* START *

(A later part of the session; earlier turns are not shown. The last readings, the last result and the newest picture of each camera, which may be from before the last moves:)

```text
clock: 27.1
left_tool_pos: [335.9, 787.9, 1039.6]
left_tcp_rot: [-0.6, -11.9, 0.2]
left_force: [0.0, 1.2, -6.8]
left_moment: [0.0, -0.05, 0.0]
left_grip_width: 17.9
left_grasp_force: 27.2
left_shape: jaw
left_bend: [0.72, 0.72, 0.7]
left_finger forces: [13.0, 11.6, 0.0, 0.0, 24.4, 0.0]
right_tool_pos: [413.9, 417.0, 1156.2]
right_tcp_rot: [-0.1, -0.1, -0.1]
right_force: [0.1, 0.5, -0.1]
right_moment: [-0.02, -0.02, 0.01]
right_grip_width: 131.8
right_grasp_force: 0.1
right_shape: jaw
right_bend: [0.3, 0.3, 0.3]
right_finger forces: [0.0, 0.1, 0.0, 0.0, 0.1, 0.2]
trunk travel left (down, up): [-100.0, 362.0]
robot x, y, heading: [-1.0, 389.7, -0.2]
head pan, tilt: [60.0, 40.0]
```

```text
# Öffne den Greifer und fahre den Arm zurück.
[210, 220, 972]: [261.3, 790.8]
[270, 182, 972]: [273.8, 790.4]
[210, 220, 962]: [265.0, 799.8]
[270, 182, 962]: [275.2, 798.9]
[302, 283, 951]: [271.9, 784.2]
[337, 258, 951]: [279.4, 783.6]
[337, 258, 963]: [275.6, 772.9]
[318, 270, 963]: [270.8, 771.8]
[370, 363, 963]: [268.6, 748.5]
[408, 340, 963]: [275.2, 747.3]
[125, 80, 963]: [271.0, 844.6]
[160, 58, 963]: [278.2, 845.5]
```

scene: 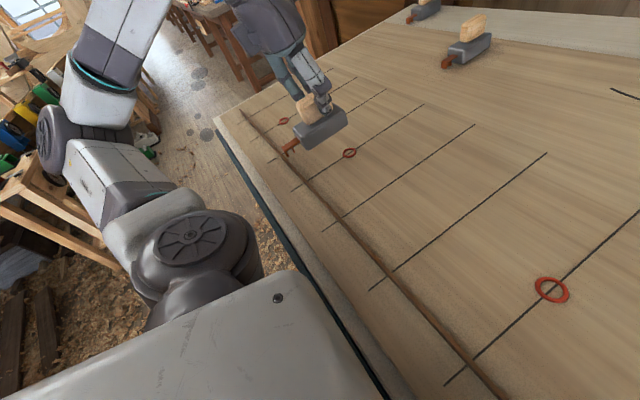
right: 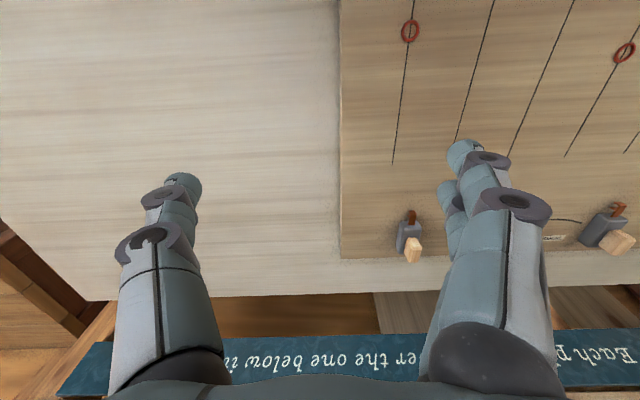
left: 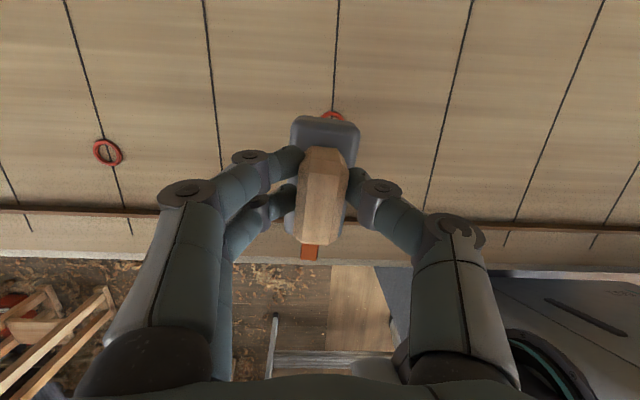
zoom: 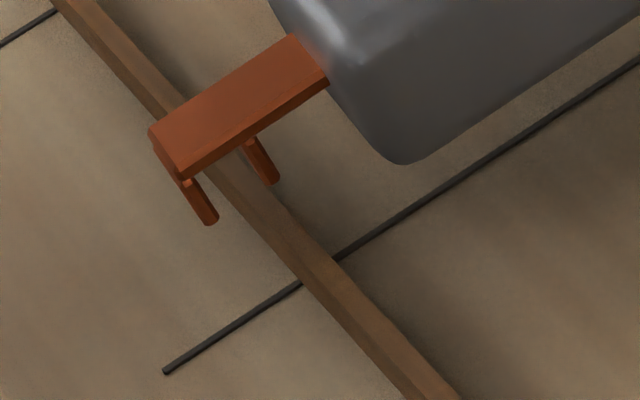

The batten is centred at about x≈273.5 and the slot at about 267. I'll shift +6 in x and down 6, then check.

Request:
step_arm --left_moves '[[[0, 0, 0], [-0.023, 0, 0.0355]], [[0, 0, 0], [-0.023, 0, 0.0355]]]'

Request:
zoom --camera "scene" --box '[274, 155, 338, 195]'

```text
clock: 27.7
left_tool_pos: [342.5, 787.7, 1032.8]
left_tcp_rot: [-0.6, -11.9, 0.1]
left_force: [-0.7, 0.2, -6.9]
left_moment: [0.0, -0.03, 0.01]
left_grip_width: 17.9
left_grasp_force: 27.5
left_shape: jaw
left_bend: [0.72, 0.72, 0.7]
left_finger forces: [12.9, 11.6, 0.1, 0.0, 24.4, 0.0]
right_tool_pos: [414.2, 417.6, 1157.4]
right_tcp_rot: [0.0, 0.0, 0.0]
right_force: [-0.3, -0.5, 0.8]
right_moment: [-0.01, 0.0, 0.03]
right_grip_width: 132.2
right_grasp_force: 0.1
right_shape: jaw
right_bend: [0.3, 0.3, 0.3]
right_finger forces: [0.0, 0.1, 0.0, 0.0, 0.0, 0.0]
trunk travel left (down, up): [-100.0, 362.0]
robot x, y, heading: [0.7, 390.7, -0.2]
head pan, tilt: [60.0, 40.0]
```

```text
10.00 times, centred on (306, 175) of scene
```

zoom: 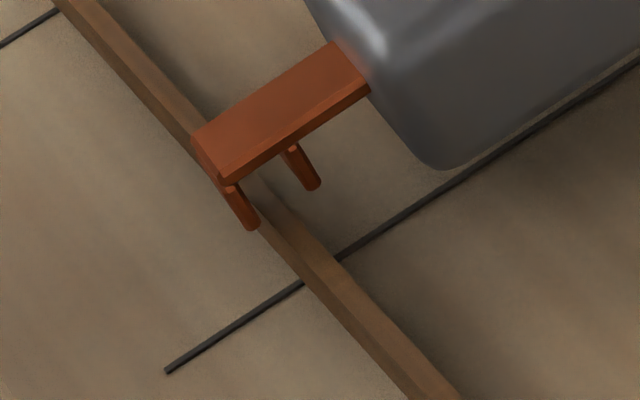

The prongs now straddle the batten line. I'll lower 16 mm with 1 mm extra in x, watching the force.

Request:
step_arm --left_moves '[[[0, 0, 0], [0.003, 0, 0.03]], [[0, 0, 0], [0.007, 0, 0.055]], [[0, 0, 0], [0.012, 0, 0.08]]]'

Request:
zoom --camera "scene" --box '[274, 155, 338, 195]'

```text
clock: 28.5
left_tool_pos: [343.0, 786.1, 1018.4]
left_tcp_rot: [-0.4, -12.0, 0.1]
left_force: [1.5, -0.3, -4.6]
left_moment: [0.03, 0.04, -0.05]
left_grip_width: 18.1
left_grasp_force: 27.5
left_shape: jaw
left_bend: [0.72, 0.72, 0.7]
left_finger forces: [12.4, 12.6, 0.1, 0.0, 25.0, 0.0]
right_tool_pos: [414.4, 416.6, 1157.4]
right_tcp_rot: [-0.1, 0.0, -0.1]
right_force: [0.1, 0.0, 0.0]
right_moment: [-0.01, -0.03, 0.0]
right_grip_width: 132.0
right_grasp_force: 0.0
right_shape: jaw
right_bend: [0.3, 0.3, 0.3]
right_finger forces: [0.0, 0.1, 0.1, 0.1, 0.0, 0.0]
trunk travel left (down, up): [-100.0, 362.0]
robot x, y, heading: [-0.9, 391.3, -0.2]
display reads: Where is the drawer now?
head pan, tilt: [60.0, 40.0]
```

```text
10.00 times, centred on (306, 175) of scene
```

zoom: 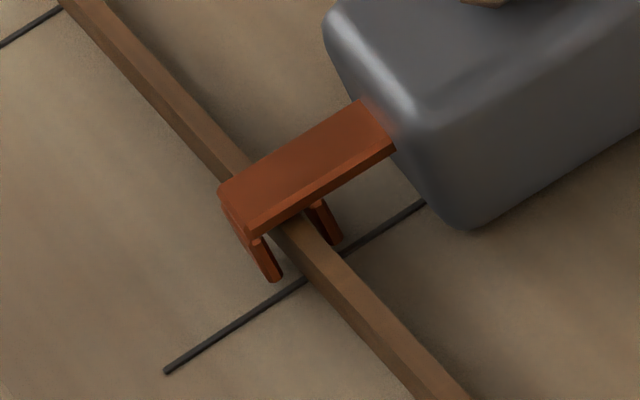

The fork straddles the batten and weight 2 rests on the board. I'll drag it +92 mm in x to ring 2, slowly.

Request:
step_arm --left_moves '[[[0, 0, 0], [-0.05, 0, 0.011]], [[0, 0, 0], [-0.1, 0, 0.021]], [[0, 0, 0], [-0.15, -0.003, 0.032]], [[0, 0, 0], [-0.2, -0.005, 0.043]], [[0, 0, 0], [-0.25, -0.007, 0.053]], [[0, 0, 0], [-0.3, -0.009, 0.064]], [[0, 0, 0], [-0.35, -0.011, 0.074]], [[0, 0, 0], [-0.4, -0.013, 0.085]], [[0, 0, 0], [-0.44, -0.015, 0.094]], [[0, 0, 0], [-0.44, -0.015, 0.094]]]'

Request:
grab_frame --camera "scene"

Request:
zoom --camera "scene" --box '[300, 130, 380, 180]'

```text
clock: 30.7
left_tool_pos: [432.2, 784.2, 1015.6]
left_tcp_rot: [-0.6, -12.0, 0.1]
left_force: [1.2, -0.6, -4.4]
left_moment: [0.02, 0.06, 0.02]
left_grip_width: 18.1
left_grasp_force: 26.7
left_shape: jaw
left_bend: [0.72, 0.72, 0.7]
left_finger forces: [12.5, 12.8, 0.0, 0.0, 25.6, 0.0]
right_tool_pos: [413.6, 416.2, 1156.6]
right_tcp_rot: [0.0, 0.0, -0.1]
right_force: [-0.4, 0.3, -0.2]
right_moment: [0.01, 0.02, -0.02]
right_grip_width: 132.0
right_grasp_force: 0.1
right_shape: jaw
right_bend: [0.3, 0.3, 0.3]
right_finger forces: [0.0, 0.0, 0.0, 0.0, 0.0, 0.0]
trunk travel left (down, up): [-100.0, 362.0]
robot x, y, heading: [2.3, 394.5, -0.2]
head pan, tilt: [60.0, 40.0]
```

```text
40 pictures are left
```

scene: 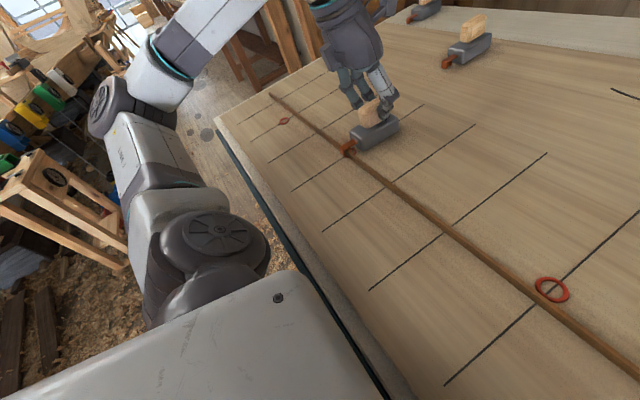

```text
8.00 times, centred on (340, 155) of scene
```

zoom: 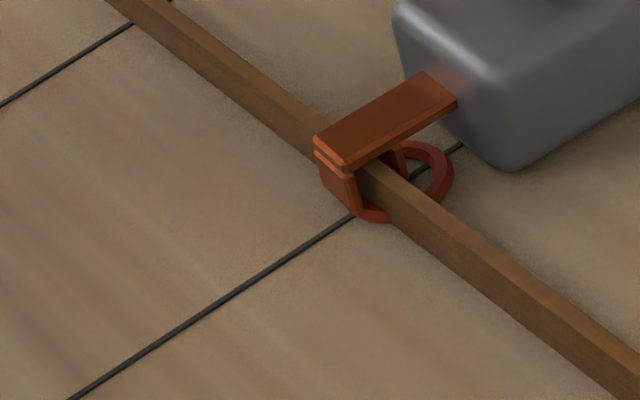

* END *

= Extract provided =
* START *

August 14, 2025
Marjorie Just
I recently attended Lavender Law, the LGBTQ+ Bar Association’s annual conference. This was a year of examining the many attacks that are occurring on members of the LGBTQ+ community who simply want to live their lives peacefully. That includes being able to form and expand their families with children.
The question of who is a parent has been the subject of much litigation and legislation in this country for many years. With the development of assisted reproductive technology, identifying the provider of genetic material is not the only way to determine who the parents are. As we have grown and changed as a society, we see more families that are not the stereotype from the fifties. We also see unmarried couples having children, and same-sex couples, opposite-sex couples, and individuals either adopting children or using assisted reproduction methods. This means involving third parties such as sperm donors, egg donors and gestational carriers to create their families. And it also means that in many cases biology is not the only test of whether a parent and child relationship has been created.

* END *

= Required actions =
[a] In the extract provided, find "August 14, 2025" and reproduce everything up to and including "families with children.".
[b] Resume the extract provided where it left off.

= Response list =
[a]
August 14, 2025
Marjorie Just
I recently attended Lavender Law, the LGBTQ+ Bar Association’s annual conference. This was a year of examining the many attacks that are occurring on members of the LGBTQ+ community who simply want to live their lives peacefully. That includes being able to form and expand their families with children.

[b]
From a legal perspective, three general bases for parentage have been recognized in many states, including Maryland and Washington DC:
BIOLOGICAL PARENT.
A biological parent is obvious, except when it isn’t. For example:
A person who gives birth to a baby is the child’s mother; EXCEPT
In the case of a parent who does not give birth to the child, that person is the biological parent if their sperm or ovum were supplied to create the child; EXCEPT for
In addition, someone who did not intend to become a parent may nevertheless be adjudicated to be a child’s parent as a result of DNA testing demonstrating that this person shares DNA with the child in question, and in the absence of a donation agreement stating that this person was a donor only and would not become a legal parent.
INTENTION TO BECOME A PARENT.
This confusion over biology can be alleviated with an examination of the intention of parties to become parents.
Since the beginning of our states’ family laws, married parties have been legally presumed to be the parents of a child born during the marriage. This presumption is based on the intention of married couples to form families and have children. The marital presumption is not based on biology, depending only on the existence of a marriage. There has been litigation in various states to apply this marital presumption differently to – and to discriminate against - same-sex couples, but the marital presumption has generally prevailed.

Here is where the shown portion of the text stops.